**Dataset excerpt:**
>>>>
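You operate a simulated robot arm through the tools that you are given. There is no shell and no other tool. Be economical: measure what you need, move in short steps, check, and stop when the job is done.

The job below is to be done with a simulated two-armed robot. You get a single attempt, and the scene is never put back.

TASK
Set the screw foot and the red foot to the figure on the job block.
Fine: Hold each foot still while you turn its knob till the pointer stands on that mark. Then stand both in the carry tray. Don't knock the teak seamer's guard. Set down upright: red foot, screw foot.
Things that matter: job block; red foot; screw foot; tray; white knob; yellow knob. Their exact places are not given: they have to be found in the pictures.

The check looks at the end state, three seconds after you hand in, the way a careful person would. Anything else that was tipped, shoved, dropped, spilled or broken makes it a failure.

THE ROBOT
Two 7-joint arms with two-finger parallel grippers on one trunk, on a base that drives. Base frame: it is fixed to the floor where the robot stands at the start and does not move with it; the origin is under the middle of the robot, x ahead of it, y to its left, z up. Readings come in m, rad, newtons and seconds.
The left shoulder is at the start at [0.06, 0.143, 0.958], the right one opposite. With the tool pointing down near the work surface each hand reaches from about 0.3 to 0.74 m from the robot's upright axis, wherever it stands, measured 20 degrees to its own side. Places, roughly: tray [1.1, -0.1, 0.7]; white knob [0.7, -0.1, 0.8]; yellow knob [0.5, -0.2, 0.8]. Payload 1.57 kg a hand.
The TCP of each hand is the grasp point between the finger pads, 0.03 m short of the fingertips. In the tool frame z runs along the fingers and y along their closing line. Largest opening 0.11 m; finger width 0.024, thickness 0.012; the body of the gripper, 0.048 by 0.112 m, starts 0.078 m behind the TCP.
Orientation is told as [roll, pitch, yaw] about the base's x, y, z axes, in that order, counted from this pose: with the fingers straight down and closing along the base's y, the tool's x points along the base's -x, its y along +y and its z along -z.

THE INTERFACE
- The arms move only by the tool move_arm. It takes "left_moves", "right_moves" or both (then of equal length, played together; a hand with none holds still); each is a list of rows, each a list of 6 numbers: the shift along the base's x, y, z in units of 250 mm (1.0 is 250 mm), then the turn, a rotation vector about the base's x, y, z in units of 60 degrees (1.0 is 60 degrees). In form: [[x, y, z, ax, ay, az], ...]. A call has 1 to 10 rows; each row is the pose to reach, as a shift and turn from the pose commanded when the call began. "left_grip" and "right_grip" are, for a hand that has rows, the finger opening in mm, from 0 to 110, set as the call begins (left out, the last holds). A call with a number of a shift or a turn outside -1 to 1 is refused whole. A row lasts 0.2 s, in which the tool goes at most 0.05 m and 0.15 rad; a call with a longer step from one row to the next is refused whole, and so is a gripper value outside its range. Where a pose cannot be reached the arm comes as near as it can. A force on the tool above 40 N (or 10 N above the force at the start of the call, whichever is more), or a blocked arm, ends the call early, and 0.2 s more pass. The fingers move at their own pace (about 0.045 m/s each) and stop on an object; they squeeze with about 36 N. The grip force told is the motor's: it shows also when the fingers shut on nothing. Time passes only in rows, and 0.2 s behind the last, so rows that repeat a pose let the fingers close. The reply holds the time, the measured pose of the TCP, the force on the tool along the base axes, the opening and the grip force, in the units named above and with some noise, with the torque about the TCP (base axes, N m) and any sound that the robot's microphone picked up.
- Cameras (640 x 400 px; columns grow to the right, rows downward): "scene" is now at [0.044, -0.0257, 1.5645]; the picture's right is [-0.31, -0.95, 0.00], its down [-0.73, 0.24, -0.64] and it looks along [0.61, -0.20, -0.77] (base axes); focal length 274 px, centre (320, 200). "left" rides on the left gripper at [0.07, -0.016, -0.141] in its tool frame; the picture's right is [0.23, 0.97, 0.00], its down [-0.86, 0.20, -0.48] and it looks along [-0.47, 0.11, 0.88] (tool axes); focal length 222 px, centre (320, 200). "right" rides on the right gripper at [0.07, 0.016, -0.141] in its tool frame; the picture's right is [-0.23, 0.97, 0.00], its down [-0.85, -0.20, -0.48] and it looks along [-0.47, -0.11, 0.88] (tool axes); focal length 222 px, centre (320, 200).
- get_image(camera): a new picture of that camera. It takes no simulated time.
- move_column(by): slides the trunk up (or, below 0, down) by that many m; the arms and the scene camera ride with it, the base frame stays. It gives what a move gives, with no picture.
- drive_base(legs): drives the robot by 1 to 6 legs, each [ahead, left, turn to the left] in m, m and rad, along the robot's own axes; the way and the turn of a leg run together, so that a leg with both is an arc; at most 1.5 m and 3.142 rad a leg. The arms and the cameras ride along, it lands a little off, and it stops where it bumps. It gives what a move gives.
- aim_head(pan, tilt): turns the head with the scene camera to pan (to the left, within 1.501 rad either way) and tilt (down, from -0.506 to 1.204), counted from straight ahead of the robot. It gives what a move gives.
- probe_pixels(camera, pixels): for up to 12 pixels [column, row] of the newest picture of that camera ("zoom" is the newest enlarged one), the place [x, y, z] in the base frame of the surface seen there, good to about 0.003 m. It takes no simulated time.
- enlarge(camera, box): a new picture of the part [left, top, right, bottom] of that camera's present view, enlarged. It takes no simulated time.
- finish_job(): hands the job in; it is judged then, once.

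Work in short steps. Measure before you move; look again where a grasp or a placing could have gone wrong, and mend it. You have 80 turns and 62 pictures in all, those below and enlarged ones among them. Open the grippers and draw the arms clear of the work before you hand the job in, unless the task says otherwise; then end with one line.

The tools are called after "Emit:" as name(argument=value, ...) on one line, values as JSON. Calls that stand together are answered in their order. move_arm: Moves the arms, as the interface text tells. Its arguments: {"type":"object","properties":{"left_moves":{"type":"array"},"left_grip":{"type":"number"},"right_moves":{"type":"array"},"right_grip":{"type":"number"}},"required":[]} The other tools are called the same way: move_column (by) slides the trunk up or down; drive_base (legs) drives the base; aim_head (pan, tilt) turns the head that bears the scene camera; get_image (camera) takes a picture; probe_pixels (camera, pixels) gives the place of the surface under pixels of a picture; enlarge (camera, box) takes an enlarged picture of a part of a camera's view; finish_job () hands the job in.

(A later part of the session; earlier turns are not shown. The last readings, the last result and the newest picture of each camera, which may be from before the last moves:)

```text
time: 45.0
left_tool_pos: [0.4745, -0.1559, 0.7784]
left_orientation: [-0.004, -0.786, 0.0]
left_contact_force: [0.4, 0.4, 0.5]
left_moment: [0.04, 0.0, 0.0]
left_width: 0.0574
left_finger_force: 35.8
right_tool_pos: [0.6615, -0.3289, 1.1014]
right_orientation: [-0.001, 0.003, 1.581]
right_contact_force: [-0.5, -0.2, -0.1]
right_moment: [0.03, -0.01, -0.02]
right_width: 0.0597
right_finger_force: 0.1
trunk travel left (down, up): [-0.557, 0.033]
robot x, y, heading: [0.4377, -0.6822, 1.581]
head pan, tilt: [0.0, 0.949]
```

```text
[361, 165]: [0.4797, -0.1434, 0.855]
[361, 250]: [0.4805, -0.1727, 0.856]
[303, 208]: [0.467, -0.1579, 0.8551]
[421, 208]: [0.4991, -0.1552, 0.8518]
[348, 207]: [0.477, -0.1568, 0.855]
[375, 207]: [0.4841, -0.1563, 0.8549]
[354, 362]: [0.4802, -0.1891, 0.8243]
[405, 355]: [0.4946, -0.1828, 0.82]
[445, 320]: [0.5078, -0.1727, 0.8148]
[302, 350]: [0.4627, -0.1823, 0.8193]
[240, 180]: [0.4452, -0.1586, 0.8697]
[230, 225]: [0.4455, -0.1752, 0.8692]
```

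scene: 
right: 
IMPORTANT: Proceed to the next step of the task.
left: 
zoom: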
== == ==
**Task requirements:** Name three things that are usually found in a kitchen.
<<<<
**Text shown:**
>>>>
Around Igutak’s frozen body the two men placed a ring of stones to guard it against roaming spirits, always on the prowl in the Barren Land. As he helped complete the stone circle, Krilugok said the magic words, ‘Troublesome Spirits of the Air and Land, turn away and return to the dark.’ (Seidelman 204).

Inuit people also sought to gain some of the many powers of the animals through the use of amulets. An amulets is an attachment that the Inuit wore on their clothing that was to bring the help of the spirit of the creature it represented. A loon’s foot would help control a kayak in the water, a hawk’s claw would give good grip, a caribou’s ear would give good hearing, a wolf’s paw would make the hunter enduring and hardy, the head of a falcon would give courage, and so on. Girls would sometimes wear an abundance of amulets to protect and give qualities to sons that they would someday bear. Children might wear as many as eighty amulets to protect them from all kinds of misfortunes (Seidelman 41).

Certain animals had higher positions in the Inuit culture and mythology. The eagle held  a very high place as the eagle is said to have introduced song, drumming, and feasting to the Inuit. The following is a summary of the story of how this came to be: A hunter was seized by an eagle and taken aloft. In the air the hunter wounded the eagle and they both fell to earth. The hunter survived and carefully used all the eagle’s meat and preserved the skin and feathers as an amulet for his hunting. The skin proved a powerful amulet. The hunter was later approached by two boys who turned out to be eagles in human form. They informed him that they were to take him to the mother of the eagle that he had slain. As they approached the house of the mother eagle, the hunter heard a loud regular beating sound of an enormous drum which turned out to be the throbbing of the mother eagle’s heart over the loss of her son. The mother eagle thanked the hunter for so carefully using the meat and skin of her son and asked him to hold a feast in honor of her son. The mother eagle then proceeded to teach the hunter how to compose songs, how to drum, and how to dance. The hunter was also asked to burn the eagle skin after the ceremony to release the eagle’s soul and allow it to enter the afterlife. The hunter did all he was asked to do and began the feast traditions of the Inuit. The eagle was treated with respect and its soul was free to travel to the after world. The eagle spirit was pacified and persuaded  not to steal human souls but to function as a helping spirit both to hunters and shamans (Merkur II 205-7).

Two major feasts, the Exchange Feast and the Messenger Feast, are said to have evolved from this lesson from the Eagle Mother. In the Exchange Feast food and gifts, exchanged by the host and guest, are expected to be of approximately equal value. In the Messenger Feast a wealthy Inuit hosts the feast as a way to maintain or gain status in the tribe. At the Messenger feast the host will request gifts from the guests but the guests will in return receive gifts several times their gift’s worth. It is at the Messenger Feast that carved wooden masks are used. At this feast a staff of wood is prepared with white and red stripes and eagle feathers attached to the top. A messenger then takes the staff to the villages which will be invited to the feast. The messenger is considered to be representative of the eagle spirit (Merkur II 198-9).

The raven is another important creature to the Inuit. The raven is seen as a creator, a hero, and a trickster. He can be a helping spirit to hunter because no matter where a kill takes place the raven is always there. Amulets of raven claws or heads are seen as powerful  help to a hunter in finding game. In Inuit creation mythology it is the raven that created the land by harpooning a sea animal that was so huge it had no beginning and no end. The harpooned sea animal became the land of the earth. Ravens are also seen as having control over some aspects of the weather. A story is told that in the beginning there was no light because the sun was kept captive in a house. The raven transformed himself into a pine needle in the drinking water for the people who lived in the house. A girl who lived there drank the water and the needle and became pregnant. The raven was born to her in human form. When he grew to manhood he stole the sun from the house and released it into the sky, giving the world light (Merkur II 215-220).
<<<<
**Task requirements:**
[a] Repeat, exactly as they stand above, the lines from the line with "Fine: Hold each" to the line with "The left shoulder", both lines included.
[b] Go on with the text shown that begins "Around Igutak’s frozen" from its last line.

**Task-by-task results:**
[a]
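Fine: Hold each foot still while you turn its knob till the pointer stands on that mark. Then stand both in the carry tray. Don't knock the teak seamer's guard. Set down upright: red foot, screw foot.
Things that matter: job block; red foot; screw foot; tray; white knob; yellow knob. Their exact places are not given: they have to be found in the pictures.

The check looks at the end state, three seconds after you hand in, the way a careful person would. Anything else that was tipped, shoved, dropped, spilled or broken makes it a failure.

THE ROBOT
Two 7-joint arms with two-finger parallel grippers on one trunk, on a base that drives. Base frame: it is fixed to the floor where the robot stands at the start and does not move with it; the origin is under the middle of the robot, x ahead of it, y to its left, z up. Readings come in m, rad, newtons and seconds.
The left shoulder is at the start at [0.06, 0.143, 0.958], the right one opposite. With the tool pointing down near the work surface each hand reaches from about 0.3 to 0.74 m from the robot's upright axis, wherever it stands, measured 20 degrees to its own side. Places, roughly: tray [1.1, -0.1, 0.7]; white knob [0.7, -0.1, 0.8]; yellow knob [0.5, -0.2, 0.8]. Payload 1.57 kg a hand.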

[b]
The polar bear is another powerful force in the Inuit world. It is the only Arctic creature that will stalk human beings as food. It is also thought to be the animal from which the Inuit modeled many of their hunting techniques. The polar bear often plays a crucial role in the gaining of power by the shaman. The great bear through its tremendous strength is often seen as the preeminent  spirit in the animal world.

When life is not going well for the individual or the village, when sickness or starvation is threatening, there is need for special relations with the spirit world that only a shaman has the power to bring about. Shamans or angakoqs are men and women with special spiritual powers. It was not regarded an overly positive thing to be called as a shaman for the calling was a dangerous and difficult undertaking. Signs would come to people through dreams, or unusual hunting experiences, or through being able to see into the future. The apprentice shaman underwent grueling initiation rites. Shamans had the power to see into the spirit world, to cure sickness, to help barren women have children, to improve the weather, to ensure good hunting, and to foresee the future. Most of the shaman’s work is done in a self-induced hypnotic trance, produced by concentration, drumming, and chanting. In his trance his free soul could travel to the various indwellers and solicit the help of spirits. He could determine what taboos had been broken and plead or fight for the help of the powers. The shaman would give vivid accounts to the tribal member of his travels and deeds while in the trance. The trances could go on for hours and be exhausting experiences for all involved. To reinforce their powers to the tribe the shaman would often use ventriloquism and other performance elements and tricks to enhance the believability of his experiences and powers (Seidelman 42-62).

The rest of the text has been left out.